Enter a loan balance or principle, the total length of the loan, and the annual interest rate (%) to calculator the daily interest owed on the loan.

Daily Interest Calculator

Daily Interest
Banker’s Rule
Daily Compounding
Avg Daily Balance

Enter any 2 values to calculate the missing variable






Daily Interest Calculator Guide

The daily interest calculator helps you estimate how much interest accrues each day on a loan, credit balance, savings balance, or other principal amount. This is useful when you want to understand per-day borrowing cost, compare lenders, estimate payoff timing, or see how different day-count methods change the total interest charged.

Depending on the situation, daily interest can be calculated using a standard 365-day year, a 360-day year under Banker’s Rule, daily compounding, or an average daily balance method. Each approach is common in different financial contexts, so using the right method gives you a better estimate.

What this calculator can help you estimate

  • Daily simple interest on a loan or balance
  • Interest using a 360-day banking convention
  • Future value with daily compounding
  • Interest based on an average daily balance
  • Per-day borrowing cost for loans, mortgages, and credit accounts
  • How much interest builds up over a set number of days

Daily interest formulas

The most common daily interest formula is:

Daily Interest = Principal × Annual Rate ÷ 365

Where:

  • Principal = current balance or amount owed
  • Annual Rate = yearly interest rate written as a decimal or percentage
  • 365 = days in a standard year

Example: if you owe $10,000 at 8% annual interest, the estimated daily simple interest is:

$10,000 × 0.08 ÷ 365 = $2.19 per day

Banker’s Rule vs 365-day daily interest

Some lenders and financial calculations use a 360-day year instead of 365 days. This is often called Banker’s Rule. Because you divide by 360 instead of 365, the daily interest amount is slightly higher.

365-Day Method

Daily Interest = P × r ÷ 365

Banker’s Rule

Daily Interest = P × r ÷ 360

Using the same $10,000 balance at 8% annual interest:

  • 365-day method: $2.19 per day
  • 360-day method: $2.22 per day

That difference is small per day, but it becomes more noticeable over longer periods or larger balances.

Daily compounding formula

Daily compounding means interest is added to the balance each day, and future interest is then calculated on the growing amount. The standard formula is:

Future Value = Principal × (1 + r/365)d

Where d is the number of days. This method is useful for savings, investments, and some credit products where interest compounds daily instead of being tracked as simple per-day interest.
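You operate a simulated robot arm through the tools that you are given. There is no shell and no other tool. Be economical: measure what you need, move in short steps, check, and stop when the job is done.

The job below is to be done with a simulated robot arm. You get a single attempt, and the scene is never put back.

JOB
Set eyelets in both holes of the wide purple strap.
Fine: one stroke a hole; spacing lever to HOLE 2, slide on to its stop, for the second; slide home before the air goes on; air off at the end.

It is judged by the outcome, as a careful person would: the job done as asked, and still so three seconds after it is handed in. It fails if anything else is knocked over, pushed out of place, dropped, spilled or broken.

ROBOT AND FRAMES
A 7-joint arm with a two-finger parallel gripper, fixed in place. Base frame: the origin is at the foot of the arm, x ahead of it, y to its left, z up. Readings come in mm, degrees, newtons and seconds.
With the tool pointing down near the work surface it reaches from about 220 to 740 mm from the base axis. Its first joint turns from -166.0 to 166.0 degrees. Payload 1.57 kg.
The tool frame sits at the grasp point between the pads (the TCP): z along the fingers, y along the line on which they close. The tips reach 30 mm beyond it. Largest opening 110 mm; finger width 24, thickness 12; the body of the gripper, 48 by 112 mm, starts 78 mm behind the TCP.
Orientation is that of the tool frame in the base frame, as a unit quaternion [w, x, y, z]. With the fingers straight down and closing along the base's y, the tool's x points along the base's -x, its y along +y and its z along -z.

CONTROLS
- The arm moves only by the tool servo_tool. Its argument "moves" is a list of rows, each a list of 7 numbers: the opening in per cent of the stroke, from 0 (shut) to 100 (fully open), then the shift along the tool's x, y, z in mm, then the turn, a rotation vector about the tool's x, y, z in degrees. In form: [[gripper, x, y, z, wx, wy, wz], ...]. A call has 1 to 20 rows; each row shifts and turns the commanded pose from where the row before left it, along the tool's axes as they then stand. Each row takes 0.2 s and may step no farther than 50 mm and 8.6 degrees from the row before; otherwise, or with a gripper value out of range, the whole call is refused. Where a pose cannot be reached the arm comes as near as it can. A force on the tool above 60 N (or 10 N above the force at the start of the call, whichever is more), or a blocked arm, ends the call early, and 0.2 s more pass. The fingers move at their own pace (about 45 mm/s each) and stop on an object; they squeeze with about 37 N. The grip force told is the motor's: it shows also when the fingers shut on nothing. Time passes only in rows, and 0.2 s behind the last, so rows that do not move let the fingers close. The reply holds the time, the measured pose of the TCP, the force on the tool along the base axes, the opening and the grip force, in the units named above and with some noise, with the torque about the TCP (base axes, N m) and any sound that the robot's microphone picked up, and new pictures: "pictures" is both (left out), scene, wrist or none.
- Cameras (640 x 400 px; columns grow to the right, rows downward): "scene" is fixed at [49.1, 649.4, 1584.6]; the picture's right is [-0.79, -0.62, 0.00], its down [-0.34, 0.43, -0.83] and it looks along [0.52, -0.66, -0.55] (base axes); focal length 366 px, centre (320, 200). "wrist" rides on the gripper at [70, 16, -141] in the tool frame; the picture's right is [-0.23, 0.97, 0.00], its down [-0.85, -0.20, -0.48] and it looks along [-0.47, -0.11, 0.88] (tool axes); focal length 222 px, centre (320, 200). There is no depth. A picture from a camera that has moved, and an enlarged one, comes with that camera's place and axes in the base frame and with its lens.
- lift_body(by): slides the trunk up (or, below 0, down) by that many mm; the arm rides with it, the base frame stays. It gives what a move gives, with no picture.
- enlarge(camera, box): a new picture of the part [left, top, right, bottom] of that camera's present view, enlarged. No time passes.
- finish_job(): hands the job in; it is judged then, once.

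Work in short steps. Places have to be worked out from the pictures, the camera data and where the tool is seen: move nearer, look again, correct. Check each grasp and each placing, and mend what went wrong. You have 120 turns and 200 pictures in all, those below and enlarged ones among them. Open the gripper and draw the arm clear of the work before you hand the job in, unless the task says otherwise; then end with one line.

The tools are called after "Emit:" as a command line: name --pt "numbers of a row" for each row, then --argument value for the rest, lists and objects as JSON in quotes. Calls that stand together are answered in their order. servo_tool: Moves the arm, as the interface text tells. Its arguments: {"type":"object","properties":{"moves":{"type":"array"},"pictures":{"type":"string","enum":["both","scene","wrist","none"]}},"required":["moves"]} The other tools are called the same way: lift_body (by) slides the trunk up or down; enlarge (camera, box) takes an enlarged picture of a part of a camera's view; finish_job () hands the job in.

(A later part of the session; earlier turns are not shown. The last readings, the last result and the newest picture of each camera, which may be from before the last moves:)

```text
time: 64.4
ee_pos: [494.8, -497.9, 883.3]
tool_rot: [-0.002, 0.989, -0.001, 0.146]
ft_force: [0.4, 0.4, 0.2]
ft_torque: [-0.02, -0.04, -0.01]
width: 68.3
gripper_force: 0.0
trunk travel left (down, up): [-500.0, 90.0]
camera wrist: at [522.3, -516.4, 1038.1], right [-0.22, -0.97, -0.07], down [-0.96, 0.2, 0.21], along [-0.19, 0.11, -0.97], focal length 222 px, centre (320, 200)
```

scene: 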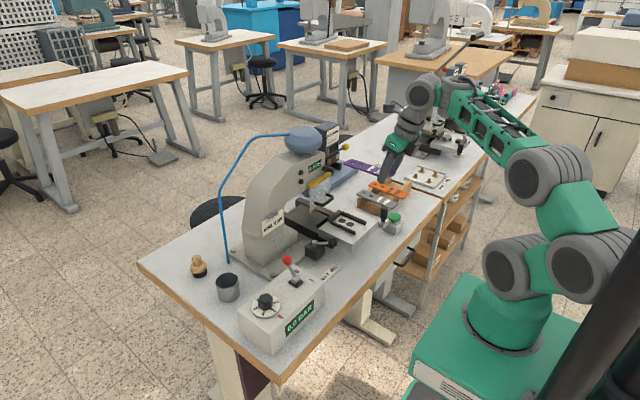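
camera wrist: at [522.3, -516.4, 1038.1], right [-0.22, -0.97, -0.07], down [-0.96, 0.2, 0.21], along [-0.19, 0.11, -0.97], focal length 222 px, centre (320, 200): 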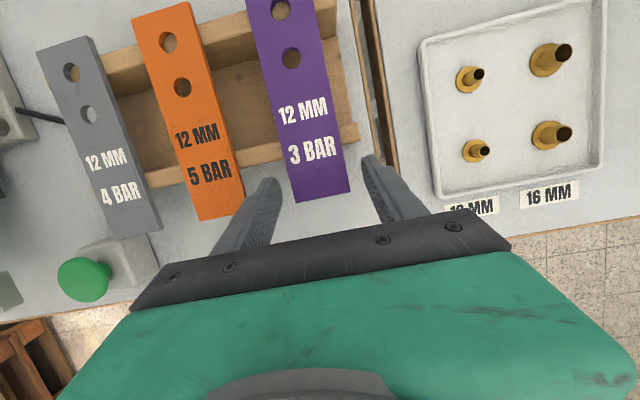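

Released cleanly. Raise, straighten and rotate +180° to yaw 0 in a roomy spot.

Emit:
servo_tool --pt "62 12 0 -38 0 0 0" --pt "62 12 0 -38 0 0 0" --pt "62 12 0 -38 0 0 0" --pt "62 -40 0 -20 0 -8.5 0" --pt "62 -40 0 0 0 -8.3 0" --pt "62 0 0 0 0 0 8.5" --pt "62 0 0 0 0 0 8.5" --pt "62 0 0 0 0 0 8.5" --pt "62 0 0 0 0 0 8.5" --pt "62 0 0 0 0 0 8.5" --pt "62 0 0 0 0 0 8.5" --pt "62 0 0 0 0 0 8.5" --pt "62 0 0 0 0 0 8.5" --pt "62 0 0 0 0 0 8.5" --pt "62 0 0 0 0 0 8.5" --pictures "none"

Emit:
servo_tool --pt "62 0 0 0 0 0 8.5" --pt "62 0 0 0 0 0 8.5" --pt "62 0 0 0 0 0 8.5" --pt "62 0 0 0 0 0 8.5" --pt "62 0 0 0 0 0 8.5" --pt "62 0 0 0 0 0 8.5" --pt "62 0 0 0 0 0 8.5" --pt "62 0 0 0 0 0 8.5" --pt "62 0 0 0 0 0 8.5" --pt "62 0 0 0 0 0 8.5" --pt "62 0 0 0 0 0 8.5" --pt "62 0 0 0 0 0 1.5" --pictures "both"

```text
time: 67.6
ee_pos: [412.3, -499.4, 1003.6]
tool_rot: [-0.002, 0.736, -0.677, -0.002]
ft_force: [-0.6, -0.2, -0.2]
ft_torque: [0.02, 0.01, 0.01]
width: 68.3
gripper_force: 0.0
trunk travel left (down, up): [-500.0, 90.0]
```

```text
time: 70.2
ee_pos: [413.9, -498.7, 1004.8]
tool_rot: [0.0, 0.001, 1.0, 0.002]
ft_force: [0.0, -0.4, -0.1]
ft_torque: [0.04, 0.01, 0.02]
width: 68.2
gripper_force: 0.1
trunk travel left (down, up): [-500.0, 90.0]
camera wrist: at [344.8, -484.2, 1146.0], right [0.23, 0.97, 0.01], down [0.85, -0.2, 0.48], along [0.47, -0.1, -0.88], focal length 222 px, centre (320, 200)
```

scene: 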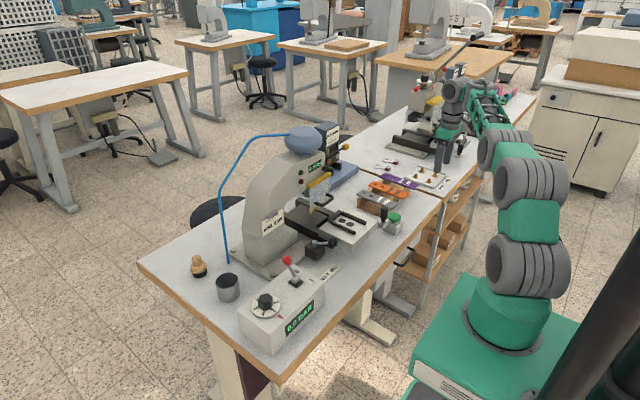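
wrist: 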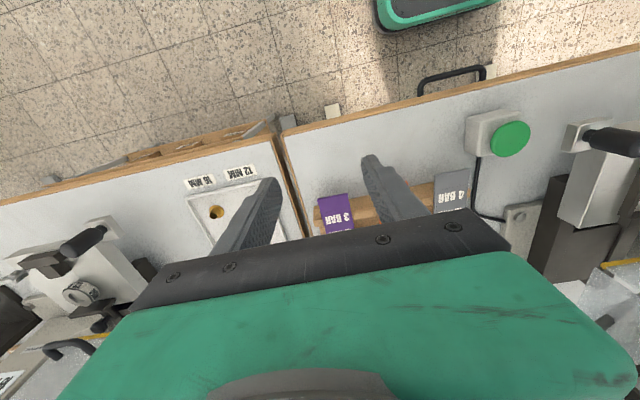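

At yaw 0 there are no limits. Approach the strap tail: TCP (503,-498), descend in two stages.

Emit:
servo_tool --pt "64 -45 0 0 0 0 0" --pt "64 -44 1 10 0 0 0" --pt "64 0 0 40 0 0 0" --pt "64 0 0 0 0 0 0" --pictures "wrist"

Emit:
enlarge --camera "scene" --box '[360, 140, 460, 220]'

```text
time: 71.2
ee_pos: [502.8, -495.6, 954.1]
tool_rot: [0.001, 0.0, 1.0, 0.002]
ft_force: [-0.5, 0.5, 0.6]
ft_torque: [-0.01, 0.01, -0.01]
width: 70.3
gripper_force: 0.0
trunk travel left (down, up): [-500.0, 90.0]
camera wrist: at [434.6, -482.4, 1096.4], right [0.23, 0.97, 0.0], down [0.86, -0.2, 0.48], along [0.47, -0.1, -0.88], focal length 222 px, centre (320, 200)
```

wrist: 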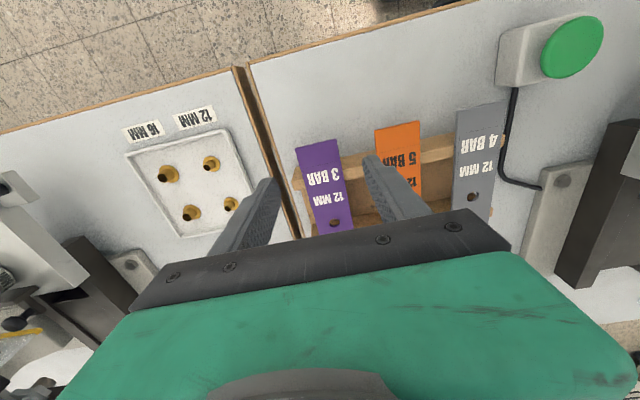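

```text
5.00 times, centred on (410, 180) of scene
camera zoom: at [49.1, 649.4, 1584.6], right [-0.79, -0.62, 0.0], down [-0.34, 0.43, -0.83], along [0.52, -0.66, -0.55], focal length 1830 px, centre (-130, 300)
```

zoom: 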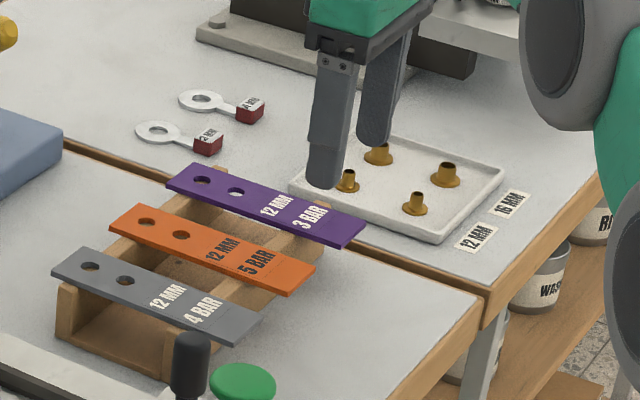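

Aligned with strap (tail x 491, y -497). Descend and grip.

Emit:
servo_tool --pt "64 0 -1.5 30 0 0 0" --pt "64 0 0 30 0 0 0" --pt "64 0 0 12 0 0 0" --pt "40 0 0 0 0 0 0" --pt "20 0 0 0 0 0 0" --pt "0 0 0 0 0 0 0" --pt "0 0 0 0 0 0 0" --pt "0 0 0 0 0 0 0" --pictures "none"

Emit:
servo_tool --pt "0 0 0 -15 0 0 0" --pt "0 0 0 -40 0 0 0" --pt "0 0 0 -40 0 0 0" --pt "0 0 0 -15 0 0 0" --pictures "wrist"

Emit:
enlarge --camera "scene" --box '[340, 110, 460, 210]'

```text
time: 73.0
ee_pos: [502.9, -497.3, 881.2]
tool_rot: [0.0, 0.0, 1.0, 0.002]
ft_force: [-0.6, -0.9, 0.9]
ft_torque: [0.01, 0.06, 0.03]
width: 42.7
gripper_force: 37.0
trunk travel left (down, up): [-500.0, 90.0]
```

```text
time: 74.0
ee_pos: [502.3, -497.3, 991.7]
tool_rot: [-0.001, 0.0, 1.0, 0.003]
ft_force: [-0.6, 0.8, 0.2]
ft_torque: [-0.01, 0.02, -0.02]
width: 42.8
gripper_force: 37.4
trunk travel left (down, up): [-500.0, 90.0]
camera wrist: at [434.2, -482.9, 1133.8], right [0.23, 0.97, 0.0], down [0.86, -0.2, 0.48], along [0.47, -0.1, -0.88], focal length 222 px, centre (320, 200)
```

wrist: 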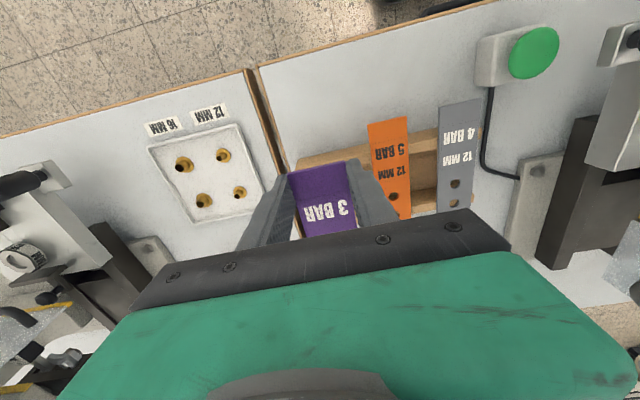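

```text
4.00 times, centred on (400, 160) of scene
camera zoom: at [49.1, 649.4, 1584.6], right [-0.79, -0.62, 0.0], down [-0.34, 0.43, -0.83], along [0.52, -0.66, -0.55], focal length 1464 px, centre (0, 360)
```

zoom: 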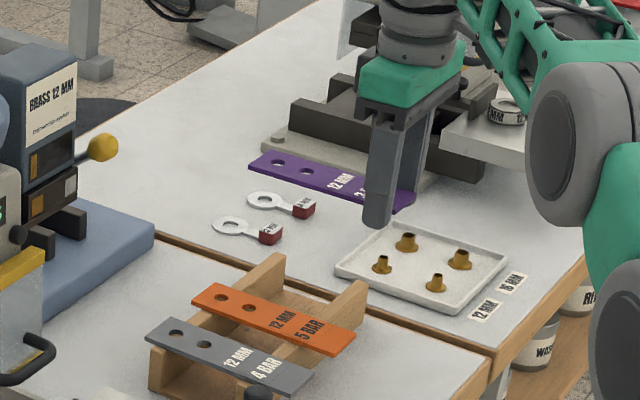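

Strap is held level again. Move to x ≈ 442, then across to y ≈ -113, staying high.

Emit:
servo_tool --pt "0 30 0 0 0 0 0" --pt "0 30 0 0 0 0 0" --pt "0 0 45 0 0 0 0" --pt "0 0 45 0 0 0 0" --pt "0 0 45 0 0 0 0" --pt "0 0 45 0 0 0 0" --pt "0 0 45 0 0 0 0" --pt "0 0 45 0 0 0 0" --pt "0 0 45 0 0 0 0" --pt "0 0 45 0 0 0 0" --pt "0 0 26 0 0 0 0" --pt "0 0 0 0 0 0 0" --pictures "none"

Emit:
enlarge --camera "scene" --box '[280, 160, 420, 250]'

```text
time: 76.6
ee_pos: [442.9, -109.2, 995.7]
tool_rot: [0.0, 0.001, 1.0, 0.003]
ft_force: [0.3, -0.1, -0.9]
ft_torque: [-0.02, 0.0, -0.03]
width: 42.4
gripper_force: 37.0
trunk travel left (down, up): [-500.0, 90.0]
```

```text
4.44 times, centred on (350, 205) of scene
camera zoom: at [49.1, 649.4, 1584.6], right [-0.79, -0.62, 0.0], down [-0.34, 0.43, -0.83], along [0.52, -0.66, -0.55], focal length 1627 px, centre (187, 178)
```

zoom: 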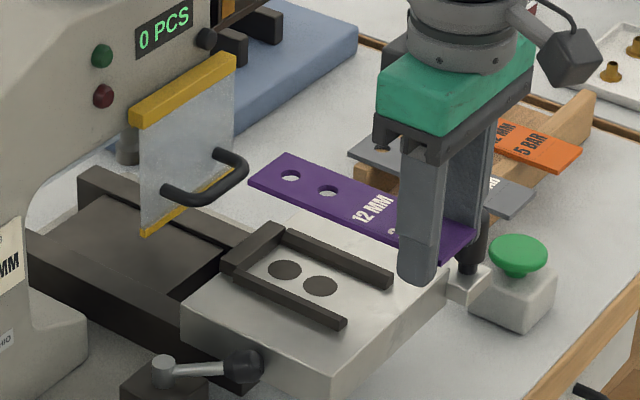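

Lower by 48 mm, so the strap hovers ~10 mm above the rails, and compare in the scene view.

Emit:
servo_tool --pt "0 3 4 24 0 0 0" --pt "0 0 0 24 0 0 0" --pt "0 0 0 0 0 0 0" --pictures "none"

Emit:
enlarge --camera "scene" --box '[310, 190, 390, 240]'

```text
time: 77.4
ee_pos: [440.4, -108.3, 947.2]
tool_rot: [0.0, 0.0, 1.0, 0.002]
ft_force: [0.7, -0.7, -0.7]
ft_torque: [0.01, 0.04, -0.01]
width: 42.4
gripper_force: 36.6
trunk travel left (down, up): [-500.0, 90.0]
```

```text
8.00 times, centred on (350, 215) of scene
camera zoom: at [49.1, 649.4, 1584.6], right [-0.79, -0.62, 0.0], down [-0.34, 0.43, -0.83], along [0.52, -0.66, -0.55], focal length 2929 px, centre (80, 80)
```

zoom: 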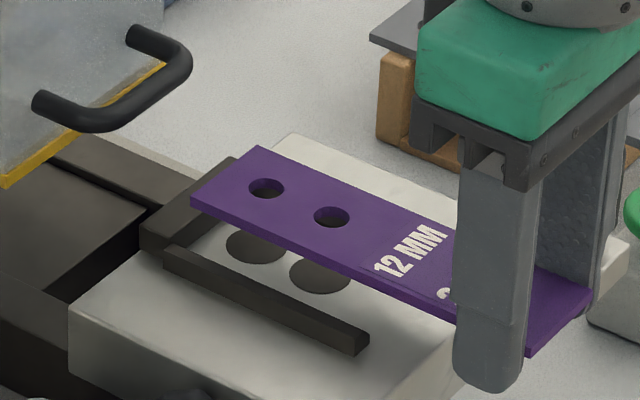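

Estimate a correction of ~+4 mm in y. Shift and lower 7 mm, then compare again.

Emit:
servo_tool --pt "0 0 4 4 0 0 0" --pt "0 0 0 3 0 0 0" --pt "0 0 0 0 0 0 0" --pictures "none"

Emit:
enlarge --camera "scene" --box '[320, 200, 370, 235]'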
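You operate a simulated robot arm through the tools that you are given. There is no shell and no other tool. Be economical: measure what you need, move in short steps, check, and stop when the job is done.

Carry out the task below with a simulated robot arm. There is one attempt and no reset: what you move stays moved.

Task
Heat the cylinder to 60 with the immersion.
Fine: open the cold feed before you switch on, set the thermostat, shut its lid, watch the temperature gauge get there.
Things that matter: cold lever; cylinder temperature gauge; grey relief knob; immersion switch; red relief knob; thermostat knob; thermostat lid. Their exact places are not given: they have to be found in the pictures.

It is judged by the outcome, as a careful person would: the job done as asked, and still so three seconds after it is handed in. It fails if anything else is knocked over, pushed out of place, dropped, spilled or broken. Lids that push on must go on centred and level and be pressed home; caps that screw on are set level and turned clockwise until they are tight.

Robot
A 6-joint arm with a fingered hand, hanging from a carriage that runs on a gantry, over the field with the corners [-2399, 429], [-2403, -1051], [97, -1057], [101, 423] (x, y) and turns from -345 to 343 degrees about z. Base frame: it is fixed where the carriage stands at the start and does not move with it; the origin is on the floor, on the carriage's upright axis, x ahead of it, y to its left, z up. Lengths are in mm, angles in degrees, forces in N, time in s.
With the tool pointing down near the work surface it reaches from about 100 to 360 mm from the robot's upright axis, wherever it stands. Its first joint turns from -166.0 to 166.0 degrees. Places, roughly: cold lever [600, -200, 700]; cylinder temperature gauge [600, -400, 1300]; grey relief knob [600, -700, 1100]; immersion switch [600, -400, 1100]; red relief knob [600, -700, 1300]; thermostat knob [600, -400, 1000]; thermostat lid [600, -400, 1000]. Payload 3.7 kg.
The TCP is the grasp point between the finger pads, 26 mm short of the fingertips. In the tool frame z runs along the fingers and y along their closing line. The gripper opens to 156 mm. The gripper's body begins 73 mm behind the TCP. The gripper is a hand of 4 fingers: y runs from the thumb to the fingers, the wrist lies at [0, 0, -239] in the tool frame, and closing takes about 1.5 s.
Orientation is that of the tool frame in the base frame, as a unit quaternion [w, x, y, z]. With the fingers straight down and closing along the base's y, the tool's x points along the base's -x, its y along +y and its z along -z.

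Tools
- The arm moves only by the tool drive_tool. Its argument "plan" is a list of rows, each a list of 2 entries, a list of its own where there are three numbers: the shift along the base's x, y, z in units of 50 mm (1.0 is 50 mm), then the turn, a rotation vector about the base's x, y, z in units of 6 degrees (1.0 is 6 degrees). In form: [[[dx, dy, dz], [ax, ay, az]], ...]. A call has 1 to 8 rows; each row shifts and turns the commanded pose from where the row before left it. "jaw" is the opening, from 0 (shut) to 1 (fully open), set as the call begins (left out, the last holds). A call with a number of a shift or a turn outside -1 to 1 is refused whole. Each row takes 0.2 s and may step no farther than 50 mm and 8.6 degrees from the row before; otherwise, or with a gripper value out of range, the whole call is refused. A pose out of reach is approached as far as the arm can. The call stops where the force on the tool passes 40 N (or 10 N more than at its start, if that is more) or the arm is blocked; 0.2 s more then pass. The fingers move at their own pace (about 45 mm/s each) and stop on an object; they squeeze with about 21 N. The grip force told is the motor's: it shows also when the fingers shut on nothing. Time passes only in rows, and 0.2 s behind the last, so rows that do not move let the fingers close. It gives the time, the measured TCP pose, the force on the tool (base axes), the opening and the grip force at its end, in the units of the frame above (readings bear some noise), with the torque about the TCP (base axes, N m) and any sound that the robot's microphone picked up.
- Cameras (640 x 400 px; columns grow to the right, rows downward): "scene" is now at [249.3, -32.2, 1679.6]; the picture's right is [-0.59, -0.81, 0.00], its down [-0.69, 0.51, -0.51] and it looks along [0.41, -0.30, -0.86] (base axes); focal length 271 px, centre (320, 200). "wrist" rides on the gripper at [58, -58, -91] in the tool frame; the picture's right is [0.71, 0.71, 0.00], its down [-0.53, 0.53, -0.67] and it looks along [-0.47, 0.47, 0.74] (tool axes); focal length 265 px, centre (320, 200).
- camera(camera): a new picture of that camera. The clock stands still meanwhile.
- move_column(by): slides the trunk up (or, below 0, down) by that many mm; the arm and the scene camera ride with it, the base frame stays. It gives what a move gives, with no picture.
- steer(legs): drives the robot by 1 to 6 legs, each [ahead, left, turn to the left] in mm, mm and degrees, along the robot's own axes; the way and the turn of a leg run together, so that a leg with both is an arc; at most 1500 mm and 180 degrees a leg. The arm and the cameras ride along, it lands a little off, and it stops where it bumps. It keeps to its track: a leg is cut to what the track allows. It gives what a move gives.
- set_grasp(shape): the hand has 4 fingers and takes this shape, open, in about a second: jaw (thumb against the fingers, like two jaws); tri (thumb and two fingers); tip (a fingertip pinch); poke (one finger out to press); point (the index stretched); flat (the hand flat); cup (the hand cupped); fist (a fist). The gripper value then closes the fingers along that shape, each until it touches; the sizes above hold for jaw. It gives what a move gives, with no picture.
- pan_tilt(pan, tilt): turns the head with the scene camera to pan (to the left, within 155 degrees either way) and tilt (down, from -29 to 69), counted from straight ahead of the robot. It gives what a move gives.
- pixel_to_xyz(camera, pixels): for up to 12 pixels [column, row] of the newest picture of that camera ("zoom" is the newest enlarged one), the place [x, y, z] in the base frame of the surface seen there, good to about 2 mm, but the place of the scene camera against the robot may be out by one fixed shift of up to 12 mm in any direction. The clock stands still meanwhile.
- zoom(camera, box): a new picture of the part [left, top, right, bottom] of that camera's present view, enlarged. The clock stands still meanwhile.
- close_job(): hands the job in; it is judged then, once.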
Average daily balance method

The average daily balance method is often used for revolving balances such as credit cards. Instead of applying interest to one fixed balance, the issuer tracks the balance for each day of the billing cycle, averages those balances, and then applies the daily periodic rate.

The formula is:

Interest = Average Daily Balance × Annual Rate ÷ 365 × Number of Days

This method gives a more realistic estimate when your balance changes during the month due to purchases or payments.

How to calculate daily interest step by step

  1. Enter the principal, loan balance, or average balance.
  2. Enter the annual interest rate as a percentage.
  3. Choose the correct method: 365-day, 360-day, daily compounding, or average daily balance.
  4. If needed, enter the number of days in the period.
  5. Calculate the interest owed, future value, or per-day interest amount.

Worked examples

Example 1: Daily simple interest

Balance: $5,000
Rate: 6%

$5,000 × 0.06 ÷ 365 = $0.82 per day

Example 2: 30 days of interest

Balance: $12,000
Rate: 9%

$12,000 × 0.09 × 30 ÷ 365 = $88.77

Example 3: Banker’s Rule

Balance: $12,000
Rate: 9%

$12,000 × 0.09 ÷ 360 = $3.00 per day

When daily interest matters most

  • Paying off a loan early and estimating saved interest
  • Checking mortgage or auto loan payoff amounts
  • Estimating credit card interest between statement dates
  • Comparing lenders that use different day-count methods
  • Understanding how much a delayed payment costs per day

Common mistakes when estimating daily interest

  • Using the annual rate as a whole number instead of a percentage
  • Using 365 when the contract uses 360 days
  • Forgetting that compounding and simple interest give different results
  • Using the original loan amount instead of the current balance
  • Ignoring balance changes when average daily balance should be used

Daily interest vs monthly payment

Daily interest is not the same as your scheduled monthly payment. A monthly payment may include principal repayment, interest, fees, escrow, or other charges. Daily interest only shows the interest portion accruing over time. That is why a loan can have a daily interest amount of a few dollars while the monthly payment is much higher.